With education and maize constituting the country's major exports to the region, Uganda's import bill is higher than its export earnings. The importation of sugar into the country will mean spending more dollars thus weakening the already frail Shilling.
According to experts, Uganda's real problem is not sugar but deficit-financing. The country is living beyond its means. Uganda's expenditure is 21 per cent of Gross Domestic Product and the government raises less than 13 per cent revenue, so we borrow consistently.
Traders in Uganda are not helping the situation either as they continue to import more than export thus depreciating the Shilling further. A fall (depreciation) in the exchange rate increases the cost of importing raw materials and component supplies from overseas.
The Shilling traded weak against the dollar and other major currencies last week to about Shs2,680, and having tip-tested Shs2,695 during the early morning sessions on Friday. Money markets have predicted that the Shilling might trade in the range of Shs2,800 this week. As of yesterday, the Shilling was trading at Shs2,720 against the dollar.

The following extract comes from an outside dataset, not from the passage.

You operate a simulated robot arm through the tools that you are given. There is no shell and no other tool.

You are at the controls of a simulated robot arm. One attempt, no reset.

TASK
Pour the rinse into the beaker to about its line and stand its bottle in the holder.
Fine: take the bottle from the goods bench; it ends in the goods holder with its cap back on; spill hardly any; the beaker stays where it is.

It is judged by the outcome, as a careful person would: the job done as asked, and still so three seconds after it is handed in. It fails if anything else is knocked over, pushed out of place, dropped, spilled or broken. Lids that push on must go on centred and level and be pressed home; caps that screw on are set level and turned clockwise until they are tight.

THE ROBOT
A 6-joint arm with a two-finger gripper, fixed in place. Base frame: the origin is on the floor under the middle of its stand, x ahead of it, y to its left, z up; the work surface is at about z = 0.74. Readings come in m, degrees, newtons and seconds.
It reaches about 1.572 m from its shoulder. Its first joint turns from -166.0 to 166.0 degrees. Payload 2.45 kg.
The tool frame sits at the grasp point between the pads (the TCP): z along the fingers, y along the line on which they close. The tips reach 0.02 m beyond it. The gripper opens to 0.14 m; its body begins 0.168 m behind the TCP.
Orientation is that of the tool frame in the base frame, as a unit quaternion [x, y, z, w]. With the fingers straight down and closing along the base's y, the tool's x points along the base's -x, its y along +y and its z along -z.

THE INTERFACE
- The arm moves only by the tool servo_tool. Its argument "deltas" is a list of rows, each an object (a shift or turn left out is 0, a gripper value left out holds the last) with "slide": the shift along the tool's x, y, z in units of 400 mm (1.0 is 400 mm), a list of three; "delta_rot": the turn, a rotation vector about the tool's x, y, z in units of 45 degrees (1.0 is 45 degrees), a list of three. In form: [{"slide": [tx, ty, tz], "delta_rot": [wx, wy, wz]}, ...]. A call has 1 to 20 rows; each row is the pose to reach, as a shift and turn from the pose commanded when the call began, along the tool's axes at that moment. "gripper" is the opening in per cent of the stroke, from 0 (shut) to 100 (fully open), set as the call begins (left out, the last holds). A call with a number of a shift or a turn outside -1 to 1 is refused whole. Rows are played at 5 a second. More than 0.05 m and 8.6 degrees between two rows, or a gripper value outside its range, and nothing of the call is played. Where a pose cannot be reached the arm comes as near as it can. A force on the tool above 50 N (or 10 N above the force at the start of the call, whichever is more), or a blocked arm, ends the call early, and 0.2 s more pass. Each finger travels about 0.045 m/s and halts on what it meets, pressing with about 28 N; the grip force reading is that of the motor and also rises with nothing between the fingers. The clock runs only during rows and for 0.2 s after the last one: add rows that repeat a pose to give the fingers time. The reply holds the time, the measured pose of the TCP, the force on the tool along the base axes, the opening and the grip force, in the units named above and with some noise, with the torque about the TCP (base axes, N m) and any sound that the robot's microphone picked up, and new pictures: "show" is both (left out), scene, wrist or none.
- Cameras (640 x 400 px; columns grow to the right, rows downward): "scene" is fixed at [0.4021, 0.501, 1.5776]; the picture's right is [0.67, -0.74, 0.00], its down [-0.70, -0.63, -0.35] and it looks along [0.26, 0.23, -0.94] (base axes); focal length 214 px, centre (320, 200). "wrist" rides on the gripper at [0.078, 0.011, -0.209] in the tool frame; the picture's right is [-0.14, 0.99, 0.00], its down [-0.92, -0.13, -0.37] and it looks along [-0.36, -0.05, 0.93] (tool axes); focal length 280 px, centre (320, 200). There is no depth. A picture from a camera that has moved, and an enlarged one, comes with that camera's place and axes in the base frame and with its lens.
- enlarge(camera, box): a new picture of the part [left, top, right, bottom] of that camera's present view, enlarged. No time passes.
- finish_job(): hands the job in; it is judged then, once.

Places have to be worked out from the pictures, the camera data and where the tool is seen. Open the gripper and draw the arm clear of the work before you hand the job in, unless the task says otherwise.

It is time to focus on large issues affecting the average Ugandan. And this should be in the sphere of increasing aggregate supply in the economy. Aggregate supply measures the volume of goods and services produced within the economy at a given price level.
In simple terms, aggregate supply represents the ability of an economy to produce goods and services either in the short-term or in the long-term. It tells us the quantity of real GDP that will be supplied at various price levels. The nature of this relationship will differ between the long run and the short run.